## Exercise details
Quote the material below exactly as written, from the first line to the line that holds "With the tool", endpoints included. Leave out blank lines and number the others, starting at 1.
— Begin —
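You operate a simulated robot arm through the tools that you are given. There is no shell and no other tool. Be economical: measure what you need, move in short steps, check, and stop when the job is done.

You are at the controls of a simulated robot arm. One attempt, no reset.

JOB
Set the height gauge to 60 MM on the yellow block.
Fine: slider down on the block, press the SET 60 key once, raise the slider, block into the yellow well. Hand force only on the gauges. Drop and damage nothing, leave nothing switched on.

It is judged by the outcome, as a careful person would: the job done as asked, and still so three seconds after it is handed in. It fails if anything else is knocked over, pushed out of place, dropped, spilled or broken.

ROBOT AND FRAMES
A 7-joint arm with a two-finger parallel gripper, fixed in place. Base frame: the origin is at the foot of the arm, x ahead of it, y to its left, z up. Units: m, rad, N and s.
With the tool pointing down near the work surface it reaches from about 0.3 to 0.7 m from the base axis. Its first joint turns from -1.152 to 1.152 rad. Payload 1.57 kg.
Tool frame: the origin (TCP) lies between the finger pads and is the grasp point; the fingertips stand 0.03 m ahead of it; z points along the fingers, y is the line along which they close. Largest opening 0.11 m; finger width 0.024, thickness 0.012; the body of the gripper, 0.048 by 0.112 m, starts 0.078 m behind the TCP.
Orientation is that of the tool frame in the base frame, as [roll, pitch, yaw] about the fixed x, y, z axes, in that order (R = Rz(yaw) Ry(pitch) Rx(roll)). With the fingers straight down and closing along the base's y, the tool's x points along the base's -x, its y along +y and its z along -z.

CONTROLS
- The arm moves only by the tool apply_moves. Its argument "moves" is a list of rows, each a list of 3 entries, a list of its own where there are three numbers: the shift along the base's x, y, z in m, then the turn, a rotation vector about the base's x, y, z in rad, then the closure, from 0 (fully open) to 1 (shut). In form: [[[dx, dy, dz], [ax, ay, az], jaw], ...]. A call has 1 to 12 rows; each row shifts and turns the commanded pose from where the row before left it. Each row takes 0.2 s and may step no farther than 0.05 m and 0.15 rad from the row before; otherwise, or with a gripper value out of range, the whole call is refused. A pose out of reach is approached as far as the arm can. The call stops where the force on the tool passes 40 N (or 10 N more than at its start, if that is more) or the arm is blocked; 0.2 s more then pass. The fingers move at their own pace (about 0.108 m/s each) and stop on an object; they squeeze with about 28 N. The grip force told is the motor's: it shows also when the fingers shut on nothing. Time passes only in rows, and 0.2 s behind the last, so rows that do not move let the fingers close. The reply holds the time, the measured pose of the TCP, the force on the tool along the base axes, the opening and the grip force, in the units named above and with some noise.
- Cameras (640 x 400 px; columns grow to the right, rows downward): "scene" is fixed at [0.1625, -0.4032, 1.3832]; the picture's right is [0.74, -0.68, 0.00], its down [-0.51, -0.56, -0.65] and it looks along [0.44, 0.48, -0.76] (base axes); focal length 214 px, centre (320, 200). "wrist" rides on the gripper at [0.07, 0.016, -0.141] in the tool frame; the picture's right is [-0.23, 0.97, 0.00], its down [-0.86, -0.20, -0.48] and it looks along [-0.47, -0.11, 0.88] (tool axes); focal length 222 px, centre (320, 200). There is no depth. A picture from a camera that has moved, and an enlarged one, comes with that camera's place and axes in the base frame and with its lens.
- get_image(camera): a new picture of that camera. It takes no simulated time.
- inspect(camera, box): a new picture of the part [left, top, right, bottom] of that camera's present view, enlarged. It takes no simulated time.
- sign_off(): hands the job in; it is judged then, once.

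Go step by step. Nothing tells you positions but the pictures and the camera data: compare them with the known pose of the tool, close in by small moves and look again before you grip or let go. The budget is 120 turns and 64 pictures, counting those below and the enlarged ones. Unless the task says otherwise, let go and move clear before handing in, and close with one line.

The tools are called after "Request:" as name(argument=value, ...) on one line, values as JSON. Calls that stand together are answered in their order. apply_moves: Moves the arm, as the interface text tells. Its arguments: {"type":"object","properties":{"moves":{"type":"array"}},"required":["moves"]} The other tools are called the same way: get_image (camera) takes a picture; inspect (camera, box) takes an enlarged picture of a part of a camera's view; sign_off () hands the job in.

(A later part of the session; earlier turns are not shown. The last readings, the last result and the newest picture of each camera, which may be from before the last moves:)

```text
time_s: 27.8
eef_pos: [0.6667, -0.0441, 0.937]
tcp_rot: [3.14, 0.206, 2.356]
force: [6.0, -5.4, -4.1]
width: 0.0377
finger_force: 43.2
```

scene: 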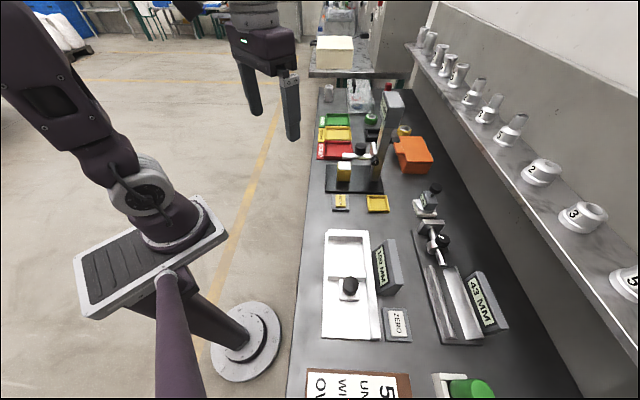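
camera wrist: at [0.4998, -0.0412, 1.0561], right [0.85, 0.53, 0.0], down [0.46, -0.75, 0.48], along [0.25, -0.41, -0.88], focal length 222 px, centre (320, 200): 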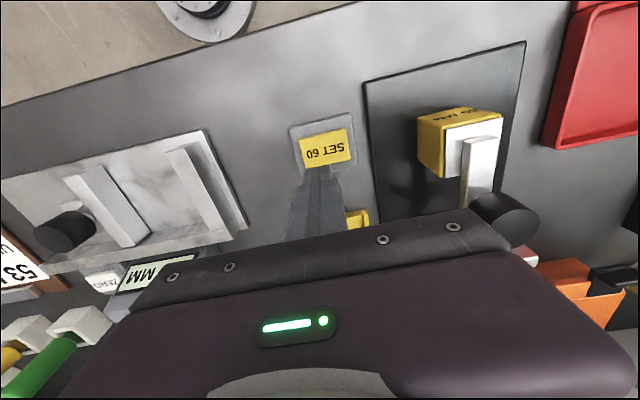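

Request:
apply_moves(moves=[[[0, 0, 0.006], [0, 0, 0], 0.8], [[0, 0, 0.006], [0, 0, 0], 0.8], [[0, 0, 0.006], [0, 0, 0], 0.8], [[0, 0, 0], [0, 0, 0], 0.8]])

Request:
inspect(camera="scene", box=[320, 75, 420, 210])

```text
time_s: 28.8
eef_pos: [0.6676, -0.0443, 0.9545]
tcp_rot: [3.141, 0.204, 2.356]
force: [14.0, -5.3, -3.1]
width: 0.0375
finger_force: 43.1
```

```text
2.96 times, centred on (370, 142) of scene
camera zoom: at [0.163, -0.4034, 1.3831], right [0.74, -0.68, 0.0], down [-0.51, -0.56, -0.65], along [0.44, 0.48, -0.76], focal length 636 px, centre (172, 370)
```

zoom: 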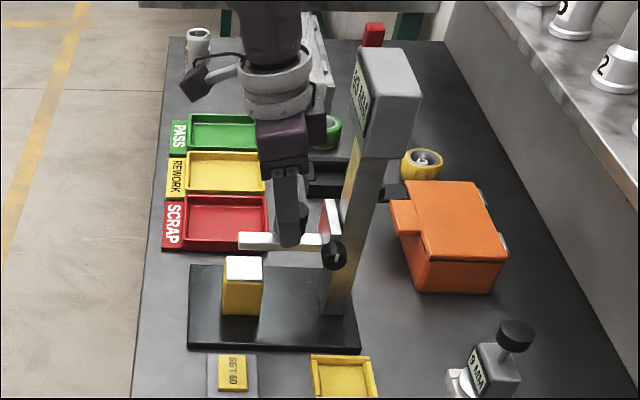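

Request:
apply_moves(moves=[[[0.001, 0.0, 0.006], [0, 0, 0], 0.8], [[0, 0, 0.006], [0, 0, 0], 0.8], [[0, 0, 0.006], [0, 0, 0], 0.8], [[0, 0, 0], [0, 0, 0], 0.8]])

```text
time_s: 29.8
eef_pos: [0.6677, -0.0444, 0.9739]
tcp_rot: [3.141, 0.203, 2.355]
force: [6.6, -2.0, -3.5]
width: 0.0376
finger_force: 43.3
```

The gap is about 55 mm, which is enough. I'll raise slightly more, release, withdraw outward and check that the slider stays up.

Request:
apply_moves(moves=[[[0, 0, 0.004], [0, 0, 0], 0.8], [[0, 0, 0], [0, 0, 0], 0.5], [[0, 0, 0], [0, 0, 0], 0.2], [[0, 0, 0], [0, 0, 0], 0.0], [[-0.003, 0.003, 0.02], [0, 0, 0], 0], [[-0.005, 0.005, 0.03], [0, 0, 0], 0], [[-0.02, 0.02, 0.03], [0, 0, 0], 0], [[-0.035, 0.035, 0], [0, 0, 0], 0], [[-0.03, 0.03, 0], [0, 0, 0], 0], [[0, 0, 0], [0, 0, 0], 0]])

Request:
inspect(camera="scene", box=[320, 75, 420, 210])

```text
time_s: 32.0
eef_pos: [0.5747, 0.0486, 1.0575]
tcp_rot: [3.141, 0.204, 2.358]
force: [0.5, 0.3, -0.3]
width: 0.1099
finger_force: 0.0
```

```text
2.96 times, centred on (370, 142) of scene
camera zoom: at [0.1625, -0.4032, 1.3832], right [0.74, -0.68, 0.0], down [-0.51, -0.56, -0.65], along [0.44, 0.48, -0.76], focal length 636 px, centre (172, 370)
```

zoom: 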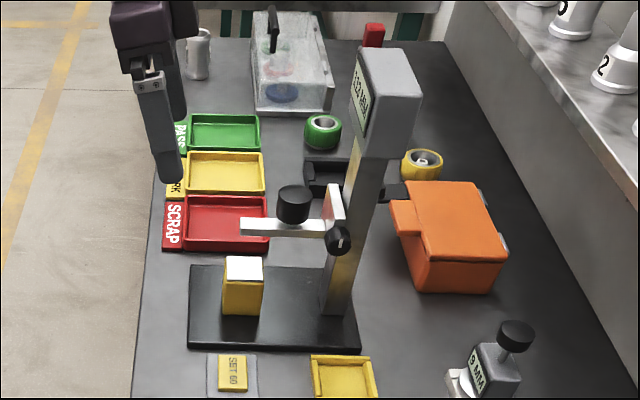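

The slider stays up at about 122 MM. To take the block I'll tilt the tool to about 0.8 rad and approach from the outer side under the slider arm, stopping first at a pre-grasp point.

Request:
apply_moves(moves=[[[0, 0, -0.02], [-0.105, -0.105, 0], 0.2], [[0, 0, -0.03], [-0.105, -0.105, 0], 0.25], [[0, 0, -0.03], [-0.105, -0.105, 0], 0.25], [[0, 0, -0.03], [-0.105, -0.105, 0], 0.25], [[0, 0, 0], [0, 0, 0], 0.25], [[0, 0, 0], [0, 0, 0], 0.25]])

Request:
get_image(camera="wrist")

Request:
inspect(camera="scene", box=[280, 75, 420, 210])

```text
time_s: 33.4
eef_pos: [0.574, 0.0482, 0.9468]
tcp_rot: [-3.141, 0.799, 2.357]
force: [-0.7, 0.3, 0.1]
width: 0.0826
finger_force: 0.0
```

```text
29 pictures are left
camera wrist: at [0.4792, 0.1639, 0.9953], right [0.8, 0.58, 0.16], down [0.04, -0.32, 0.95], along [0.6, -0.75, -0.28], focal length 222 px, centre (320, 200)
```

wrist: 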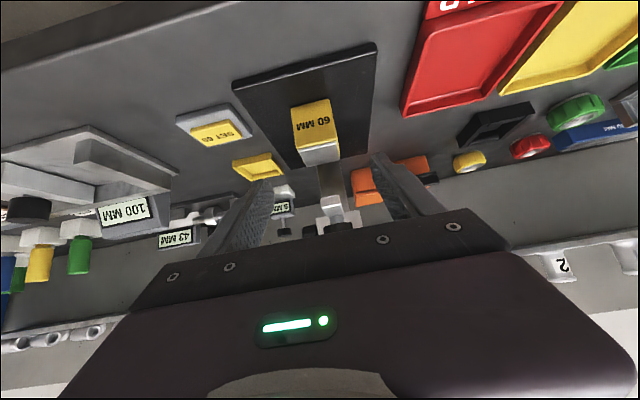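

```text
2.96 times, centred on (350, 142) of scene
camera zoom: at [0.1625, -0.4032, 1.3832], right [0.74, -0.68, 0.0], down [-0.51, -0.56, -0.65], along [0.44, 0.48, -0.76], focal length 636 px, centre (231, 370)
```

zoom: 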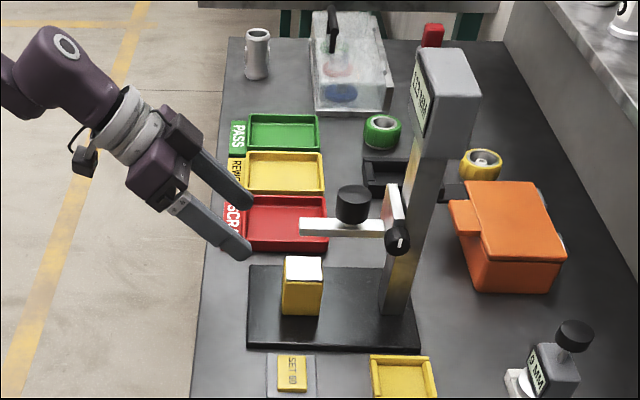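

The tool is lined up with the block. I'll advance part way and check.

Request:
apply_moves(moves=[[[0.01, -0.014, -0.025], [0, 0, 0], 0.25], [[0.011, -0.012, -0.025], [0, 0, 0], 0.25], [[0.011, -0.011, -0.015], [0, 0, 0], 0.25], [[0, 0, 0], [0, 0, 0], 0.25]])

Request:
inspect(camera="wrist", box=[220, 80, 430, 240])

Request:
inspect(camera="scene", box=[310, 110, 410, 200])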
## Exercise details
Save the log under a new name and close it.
— End —
## Solution to the problem
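1. You operate a simulated robot arm through the tools that you are given. There is no shell and no other tool. Be economical: measure what you need, move in short steps, check, and stop when the job is done.
2. You are at the controls of a simulated robot arm. One attempt, no reset.
3. JOB
4. Set the height gauge to 60 MM on the yellow block.
5. Fine: slider down on the block, press the SET 60 key once, raise the slider, block into the yellow well. Hand force only on the gauges. Drop and damage nothing, leave nothing switched on.
6. It is judged by the outcome, as a careful person would: the job done as asked, and still so three seconds after it is handed in. It fails if anything else is knocked over, pushed out of place, dropped, spilled or broken.
7. ROBOT AND FRAMES
8. A 7-joint arm with a two-finger parallel gripper, fixed in place. Base frame: the origin is at the foot of the arm, x ahead of it, y to its left, z up. Units: m, rad, N and s.
9. With the tool pointing down near the work surface it reaches from about 0.3 to 0.7 m from the base axis. Its first joint turns from -1.152 to 1.152 rad. Payload 1.57 kg.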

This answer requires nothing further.